▸ **Short problem 1**
Extract from the page excerpt the words running from "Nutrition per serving" to "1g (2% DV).".

▸ **Page excerpt**
※

1 bag serves 2 (2 bags serve 4)
Sunbasket is proud to source the organic ingredients indicated below. On the rare occasion we are unable to meet our organic promise, we'll put a note in your bag.
  • 1 organic russet or other white potato
  • 10 ounces organic cauliflower “rice”
  • 2 ounces organic shredded carrots
  • Sunbasket pakora seasoning blend (chickpea flour - cumin - coriander - turmeric - baking powder - cayenne)
  • 1 organic lime
  • Sunbasket spicy chile-mango blend (mango - gochujang)
  • 2 Atoria’s Family Bakery whole grain pita breads
  • 3 ounces organic baby arugula or other leafy greens
  • 2 tablespoons fried shallots

Nutrition per serving

Calories: 460, Protein: 14g (28% DV), Fiber: 13g (52% DV), Total Fat: 17g (26% DV), Monounsaturated Fat: 11g, Polyunsaturated Fat: 2.5g, Saturated Fat: 2.5g (13% DV), Cholesterol: 0mg (0% DV), Sodium: 450mg (19% DV), Carbohydrates: 70g (23% DV), Total Sugars: 14g, Added Sugars: 1g (2% DV).
Contains: Wheat, Soybeans

Sodium does not include pantry salt; for reference, ⅛ teaspoon kosher salt per serving averages 240mg (10% DV). Not a significant source of trans fat. Packed in a facility that handles all major food allergens* and gluten. *Milk, Eggs, Fish, Crustacean Shellfish, Tree Nuts, Peanuts, Wheat, Soybeans.

※

▸ **Provided material**

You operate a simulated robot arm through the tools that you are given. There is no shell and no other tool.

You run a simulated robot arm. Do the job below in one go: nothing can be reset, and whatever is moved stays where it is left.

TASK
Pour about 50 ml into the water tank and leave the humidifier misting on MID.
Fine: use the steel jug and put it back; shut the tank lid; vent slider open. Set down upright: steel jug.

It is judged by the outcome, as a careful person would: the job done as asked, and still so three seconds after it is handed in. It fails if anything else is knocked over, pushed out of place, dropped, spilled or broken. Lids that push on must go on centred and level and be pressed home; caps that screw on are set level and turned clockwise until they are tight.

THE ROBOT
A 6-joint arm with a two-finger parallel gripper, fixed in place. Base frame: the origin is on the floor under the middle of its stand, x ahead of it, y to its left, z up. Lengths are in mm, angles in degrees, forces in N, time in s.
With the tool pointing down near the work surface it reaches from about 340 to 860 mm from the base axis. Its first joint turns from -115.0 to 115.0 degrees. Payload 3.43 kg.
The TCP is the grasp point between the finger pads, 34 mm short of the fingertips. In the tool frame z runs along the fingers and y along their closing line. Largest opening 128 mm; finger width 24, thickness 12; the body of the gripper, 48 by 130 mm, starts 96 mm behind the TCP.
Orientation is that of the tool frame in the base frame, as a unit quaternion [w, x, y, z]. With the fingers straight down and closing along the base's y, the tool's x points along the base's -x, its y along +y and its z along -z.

※

▸ **Short problem 2**
Extract, word for word, the line containing "It is judged", the line containing "A 6-joint arm", and every line between them.

▸ **Full output 1**
Nutrition per serving

Calories: 460, Protein: 14g (28% DV), Fiber: 13g (52% DV), Total Fat: 17g (26% DV), Monounsaturated Fat: 11g, Polyunsaturated Fat: 2.5g, Saturated Fat: 2.5g (13% DV), Cholesterol: 0mg (0% DV), Sodium: 450mg (19% DV), Carbohydrates: 70g (23% DV), Total Sugars: 14g, Added Sugars: 1g (2% DV).

▸ **Full output 2**
It is judged by the outcome, as a careful person would: the job done as asked, and still so three seconds after it is handed in. It fails if anything else is knocked over, pushed out of place, dropped, spilled or broken. Lids that push on must go on centred and level and be pressed home; caps that screw on are set level and turned clockwise until they are tight.

THE ROBOT
A 6-joint arm with a two-finger parallel gripper, fixed in place. Base frame: the origin is on the floor under the middle of its stand, x ahead of it, y to its left, z up. Lengths are in mm, angles in degrees, forces in N, time in s.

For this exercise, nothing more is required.